Redox Reactions

This is part of Year 11 HSC Chemistry course under the topic of Predicting Reactions of Metals

HSC Chemistry Syllabus

  • Apply the definitions of oxidation and reduction in terms of electron transfer and oxidation numbers to a range of reduction and oxidation (redox) reactions
  • Construct relevant half-equations and balanced overall equations to represent a range of redox reactions
  • Predict the reaction of metals in solutions using the table of standard reduction potentials
  • Predict the spontaneity of redox reactions using the value of cell potentials

      Redox Reactions

      This video explores what reaction reactions are? It explains the acronym OILRIG which refers to oxidation being the loss of electrons, while reduction is the gain of electrons. 

      What is Redox?

      Redox chemistry is all about the movement of electrons between different species in a reaction. To break it down:

      • Reduction refers to the gain of electrons. For example, the transformation of iron ions into solid iron showcases reduction as iron accepts electrons to neutralise its charge. 
      • Oxidation means the loss of electrons. Consider magnesium turning into magnesium ions and releasing electrons; this process exemplifies oxidation.

      These two processes always occur together – where one element loses electrons (oxidation) another gains them (reduction). 

      An easy mnemonic to help you remember the differences between oxidation and reduction is "OILRIG" which stands for "oxidation is loss, reduction is gain". This will help you identify whether a reaction involves oxidation or reduction, such as when magnesium loses electrons, it's undergoing oxidation. 

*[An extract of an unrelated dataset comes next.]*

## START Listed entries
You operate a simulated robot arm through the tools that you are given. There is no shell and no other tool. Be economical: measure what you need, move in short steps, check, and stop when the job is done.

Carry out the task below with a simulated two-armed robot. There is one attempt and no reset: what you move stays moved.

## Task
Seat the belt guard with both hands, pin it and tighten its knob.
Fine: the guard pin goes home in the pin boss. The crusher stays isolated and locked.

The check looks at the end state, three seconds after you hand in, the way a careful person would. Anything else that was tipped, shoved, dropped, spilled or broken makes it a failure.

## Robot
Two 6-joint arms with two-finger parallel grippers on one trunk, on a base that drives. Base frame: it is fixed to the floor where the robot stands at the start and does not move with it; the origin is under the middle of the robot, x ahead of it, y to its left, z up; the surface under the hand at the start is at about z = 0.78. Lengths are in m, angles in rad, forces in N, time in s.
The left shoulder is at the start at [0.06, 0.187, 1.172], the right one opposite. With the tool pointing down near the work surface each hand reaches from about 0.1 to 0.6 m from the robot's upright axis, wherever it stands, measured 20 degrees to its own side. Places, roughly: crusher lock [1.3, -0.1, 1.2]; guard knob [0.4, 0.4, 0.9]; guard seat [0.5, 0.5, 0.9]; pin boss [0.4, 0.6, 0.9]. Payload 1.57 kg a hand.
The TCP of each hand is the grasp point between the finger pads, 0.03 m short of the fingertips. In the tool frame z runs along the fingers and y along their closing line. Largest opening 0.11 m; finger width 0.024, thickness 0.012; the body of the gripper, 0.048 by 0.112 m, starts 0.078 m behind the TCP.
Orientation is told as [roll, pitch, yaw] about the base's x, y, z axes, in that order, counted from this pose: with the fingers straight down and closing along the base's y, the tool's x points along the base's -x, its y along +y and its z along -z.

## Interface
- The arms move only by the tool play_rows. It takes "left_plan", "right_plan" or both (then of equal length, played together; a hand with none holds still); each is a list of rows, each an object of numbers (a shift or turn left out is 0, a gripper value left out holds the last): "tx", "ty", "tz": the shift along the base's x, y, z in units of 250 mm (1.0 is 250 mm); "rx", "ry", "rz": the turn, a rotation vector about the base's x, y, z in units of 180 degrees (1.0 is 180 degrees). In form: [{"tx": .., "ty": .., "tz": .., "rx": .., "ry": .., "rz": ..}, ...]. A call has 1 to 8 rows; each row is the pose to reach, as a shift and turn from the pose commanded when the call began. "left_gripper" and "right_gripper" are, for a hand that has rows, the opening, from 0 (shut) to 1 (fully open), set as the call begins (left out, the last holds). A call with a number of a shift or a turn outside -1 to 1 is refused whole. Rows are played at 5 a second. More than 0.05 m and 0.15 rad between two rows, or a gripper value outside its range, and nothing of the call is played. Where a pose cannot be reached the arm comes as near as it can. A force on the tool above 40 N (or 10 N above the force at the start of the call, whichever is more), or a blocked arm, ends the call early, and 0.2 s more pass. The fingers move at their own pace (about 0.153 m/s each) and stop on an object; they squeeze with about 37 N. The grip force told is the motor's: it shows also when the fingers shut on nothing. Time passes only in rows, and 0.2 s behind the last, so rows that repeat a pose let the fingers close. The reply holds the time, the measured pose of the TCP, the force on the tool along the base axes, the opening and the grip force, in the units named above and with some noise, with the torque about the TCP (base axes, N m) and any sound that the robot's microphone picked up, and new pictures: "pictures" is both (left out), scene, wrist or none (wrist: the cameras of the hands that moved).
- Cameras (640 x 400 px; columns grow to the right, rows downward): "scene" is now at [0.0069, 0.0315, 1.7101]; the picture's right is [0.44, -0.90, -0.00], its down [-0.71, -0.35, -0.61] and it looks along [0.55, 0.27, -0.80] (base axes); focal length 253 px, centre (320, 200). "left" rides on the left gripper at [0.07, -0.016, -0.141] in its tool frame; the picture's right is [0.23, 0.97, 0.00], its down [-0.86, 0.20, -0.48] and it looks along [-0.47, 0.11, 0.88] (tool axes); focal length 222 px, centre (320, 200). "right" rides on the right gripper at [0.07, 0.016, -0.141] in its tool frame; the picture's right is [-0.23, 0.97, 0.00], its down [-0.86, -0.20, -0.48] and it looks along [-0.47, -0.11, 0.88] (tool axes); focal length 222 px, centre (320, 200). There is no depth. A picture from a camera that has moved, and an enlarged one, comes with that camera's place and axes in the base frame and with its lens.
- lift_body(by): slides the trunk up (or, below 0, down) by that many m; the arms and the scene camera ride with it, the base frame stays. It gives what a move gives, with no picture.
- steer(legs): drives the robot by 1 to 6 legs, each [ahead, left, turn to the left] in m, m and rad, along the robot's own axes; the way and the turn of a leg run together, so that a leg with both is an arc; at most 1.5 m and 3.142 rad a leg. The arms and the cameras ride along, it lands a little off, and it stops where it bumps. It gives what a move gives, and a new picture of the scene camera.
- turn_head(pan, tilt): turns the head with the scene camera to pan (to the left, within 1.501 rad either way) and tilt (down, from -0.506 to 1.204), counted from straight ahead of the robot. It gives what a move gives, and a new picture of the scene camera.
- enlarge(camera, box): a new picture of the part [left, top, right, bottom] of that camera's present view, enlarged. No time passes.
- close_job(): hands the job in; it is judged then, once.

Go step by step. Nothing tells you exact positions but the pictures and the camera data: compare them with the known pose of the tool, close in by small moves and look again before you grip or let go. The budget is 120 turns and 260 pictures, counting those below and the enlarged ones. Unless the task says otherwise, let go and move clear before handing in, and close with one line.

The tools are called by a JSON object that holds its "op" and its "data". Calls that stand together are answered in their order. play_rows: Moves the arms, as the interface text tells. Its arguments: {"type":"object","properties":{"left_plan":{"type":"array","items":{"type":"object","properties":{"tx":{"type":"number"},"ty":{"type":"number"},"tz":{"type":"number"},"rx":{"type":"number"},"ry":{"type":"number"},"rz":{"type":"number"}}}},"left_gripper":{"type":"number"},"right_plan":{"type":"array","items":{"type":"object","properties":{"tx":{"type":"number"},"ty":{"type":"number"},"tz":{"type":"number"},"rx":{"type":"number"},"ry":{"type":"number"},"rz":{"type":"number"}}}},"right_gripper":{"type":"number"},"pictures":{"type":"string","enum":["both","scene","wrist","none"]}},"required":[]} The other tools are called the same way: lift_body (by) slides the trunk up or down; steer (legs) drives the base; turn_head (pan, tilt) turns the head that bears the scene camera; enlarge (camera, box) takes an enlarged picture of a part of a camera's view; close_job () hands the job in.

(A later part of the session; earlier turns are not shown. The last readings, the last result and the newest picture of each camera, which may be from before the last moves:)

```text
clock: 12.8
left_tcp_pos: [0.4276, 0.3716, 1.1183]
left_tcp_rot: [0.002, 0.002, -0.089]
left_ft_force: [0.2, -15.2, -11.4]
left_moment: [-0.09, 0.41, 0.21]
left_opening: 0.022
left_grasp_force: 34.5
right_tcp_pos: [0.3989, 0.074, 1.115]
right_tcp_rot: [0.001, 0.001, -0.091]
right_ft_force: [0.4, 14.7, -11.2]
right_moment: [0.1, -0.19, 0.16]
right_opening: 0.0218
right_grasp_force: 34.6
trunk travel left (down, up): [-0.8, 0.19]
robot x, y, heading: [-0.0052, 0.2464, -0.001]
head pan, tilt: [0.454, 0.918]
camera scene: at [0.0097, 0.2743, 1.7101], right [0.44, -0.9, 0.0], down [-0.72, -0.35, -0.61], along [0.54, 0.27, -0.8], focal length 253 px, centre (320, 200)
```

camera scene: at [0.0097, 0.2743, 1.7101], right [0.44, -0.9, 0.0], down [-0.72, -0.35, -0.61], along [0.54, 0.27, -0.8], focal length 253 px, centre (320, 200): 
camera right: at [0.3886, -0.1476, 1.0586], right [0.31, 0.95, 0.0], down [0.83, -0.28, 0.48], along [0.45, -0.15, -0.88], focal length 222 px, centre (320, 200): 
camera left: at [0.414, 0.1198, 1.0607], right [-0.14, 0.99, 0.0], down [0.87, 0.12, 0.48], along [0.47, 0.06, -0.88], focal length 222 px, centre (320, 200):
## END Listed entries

      Half-Equations in Redox

       Redox reactions can be split into half-equations, which separately describe the oxidation and reduction occurring in a reaction. Consider the following reaction between zinc and dilute acid:


      $$Zn(s) + 2H^+ \rightarrow Zn^{2+}(aq) + H_2(g)$$


      In this reaction, zinc has lost 2 electrons to form the `Zn^{2+}` ion while each hydrogen has gained one electron to form `H_2`. This transfer of electrons can be demonstrated by the following equations:


      $$Zn \rightarrow Zn^{2+} + 2e^–$$

      $$2H^+ + 2e^– \rightarrow H_2$$


      The top half of the equation is the oxidation half equation since we know that the zinc has lost electrons to ionise, and the bottom half is the reduction half equation since hydrogen has gained electrons to become hydrogen gas. 

      When the we add the two equations together, we can see that there are 2 electrons on both sides of the equation


      $$Zn + 2H^+ + 2e^– \rightarrow Zn^{2+} + 2e^– + H_2$$


      We can then cross out the two electrons on both sides of the equation to provide us with the original net equation. 

      $$Zn(s) + 2H^+ \rightarrow Zn^{2+}(aq) + H_2(g)$$


      It is important to know that in any redox reaction, there is an oxidising agent (which undergoes reduction) and a reducing agent (which undergoes oxidation). In the case of our two half equations, because zinc is undergoing oxidation, it must be the reducing agent which is causing the hydrogen ions to undergo reduction. Thus the reducing agent is also called the 'reductant'. This is true for the opposite scenario as hydrogen in the oxidising agent, also called the 'oxidant' 


      Reduction Potentials

      The reduction potential table is a key tool. It ranks substances based on their ability to gain electrons, which is indicated by their electrical potential. Substances with a higher reduction potential are more likely to undergo reduction, a principle crucial for predicting the outcome of chemical reactions. 


      Understanding Reactivity

      The reactivity of metals is linked to their position in the reduction potential table. More reactive metals, which are easily oxidised are found at the top of the table, like potassium (K), while more easily reduced substances are found further down, like silver (Ag). 




      The concept of spontaneity in reaction tells us whether a reaction will proceed with or without external energy. Reduction potentials are used help us predict this. Now let's consider the reaction between copper and silver ions. 


      $$Cu(s) + Ag^+(aq) \rightarrow Cu^{2+}(aq) + Ag(s)$$


      The half equations of this equation are:


      $$Cu(s) \rightarrow Cu^{2+} + 2e^–$$

      $$Ag^+(aq) + e^– \rightarrow Ag(s)$$


      Using our standard potential table, we can see that the reduction of silver produces 0.77V while the reduction of copper, which is the opposite of the reduction of copper, produces -0.34V. When we add these potentials together, we get a value of 0.77 + (–0.34) = 0.43V

      The positive value of this electrical potential helps to indicate to us that this reaction occurs spontaneously.